Goal »
Take the text extract and repeat only what runs from "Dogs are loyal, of" through "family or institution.".
— START Text extract —
What We Can Learn from Humankind’s Best Friend
“My little dog – a heartbeat at my feet.” – Edith Wharton, American novelist & playwright
A recent Harris survey found nearly 70 percent of Americans who own a dog believe their pet is the favorite member of their household. The Weidners have owned three golden retrievers—Casey, Jake, and Murphy—and while I never would admit that any one was my favorite, several recent new stories got me thinking about the attributes that make canines popular, and how those traits are beneficial to any community or organization.
Dogs are loyal, of course, but they also are courageous risk-takers and compassionate companions. They can spot challenges, and work quickly to overcome them. And, perhaps because of their essential good nature and openness, they bring people together. Often, they are the heartbeat of the family or institution.
The first story I noticed was out of Georgia. A police K-9 named D’Jango was injured when a suspect he was pursuing fired a gun. D’Jango was rushed into emergency surgery to fix his leg, which had been fractured by a bullet. After that procedure, and another, area police officers kept vigil, sitting outside D’Jango’s hospital kennel 24/7, “just like they do for injured human officers.”
Dekalb County Police Sergeant Frank Cusimano said D’Jango “did his job valiantly.”
Dogs regularly display incredible dedication and courage, as we saw this fall during the capture of Islamic State leader Abu Bakr al-Baghdadi. A Belgian Malinois named Conan chased the terrorist leader into a Syrian tunnel. Cornered, Baghdadi detonated a suicide vest. Conan was injured by the explosion, but recovered quickly and was back on duty within days.
Conan is not the first canine to serve at pivotal moments in our nation’s history. As a recent Chicago Tribune article explained, the U.S. military began using dogs in operations in World War I. Specifically, our four-legged friends were asked to carry messages “at vital moments of attack.” A small retriever sustained serious injuries during a seven-mile run under heavy gunfire before successfully delivering his message. Author and expert Rebecca Frankel said “dogs are the best nonhuman partners on the ground” because “their will to complete a mission is pretty unflappable.”
— END Text extract —
— START Data block —
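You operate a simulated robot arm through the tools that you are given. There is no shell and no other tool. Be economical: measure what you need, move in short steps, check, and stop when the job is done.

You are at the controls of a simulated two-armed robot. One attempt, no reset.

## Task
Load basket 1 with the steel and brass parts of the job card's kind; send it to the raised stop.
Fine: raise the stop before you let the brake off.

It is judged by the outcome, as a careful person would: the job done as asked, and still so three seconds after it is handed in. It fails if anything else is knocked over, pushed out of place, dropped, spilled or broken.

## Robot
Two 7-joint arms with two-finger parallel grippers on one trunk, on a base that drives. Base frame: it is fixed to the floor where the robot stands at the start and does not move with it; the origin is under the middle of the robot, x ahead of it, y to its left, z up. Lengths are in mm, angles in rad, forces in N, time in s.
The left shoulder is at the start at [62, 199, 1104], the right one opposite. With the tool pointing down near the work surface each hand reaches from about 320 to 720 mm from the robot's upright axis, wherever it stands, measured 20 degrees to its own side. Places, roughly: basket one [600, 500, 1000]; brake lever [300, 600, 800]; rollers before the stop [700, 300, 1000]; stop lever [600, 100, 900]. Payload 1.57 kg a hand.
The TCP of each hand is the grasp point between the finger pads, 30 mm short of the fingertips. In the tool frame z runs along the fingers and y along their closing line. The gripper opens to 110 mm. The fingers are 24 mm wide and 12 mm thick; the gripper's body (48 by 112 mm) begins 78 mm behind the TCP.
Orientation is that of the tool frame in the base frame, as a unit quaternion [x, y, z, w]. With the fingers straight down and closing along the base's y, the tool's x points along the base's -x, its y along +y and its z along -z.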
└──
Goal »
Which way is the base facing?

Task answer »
— END Data block —
Task answer »
Dogs are loyal, of course, but they also are courageous risk-takers and compassionate companions. They can spot challenges, and work quickly to overcome them. And, perhaps because of their essential good nature and openness, they bring people together. Often, they are the heartbeat of the family or institution.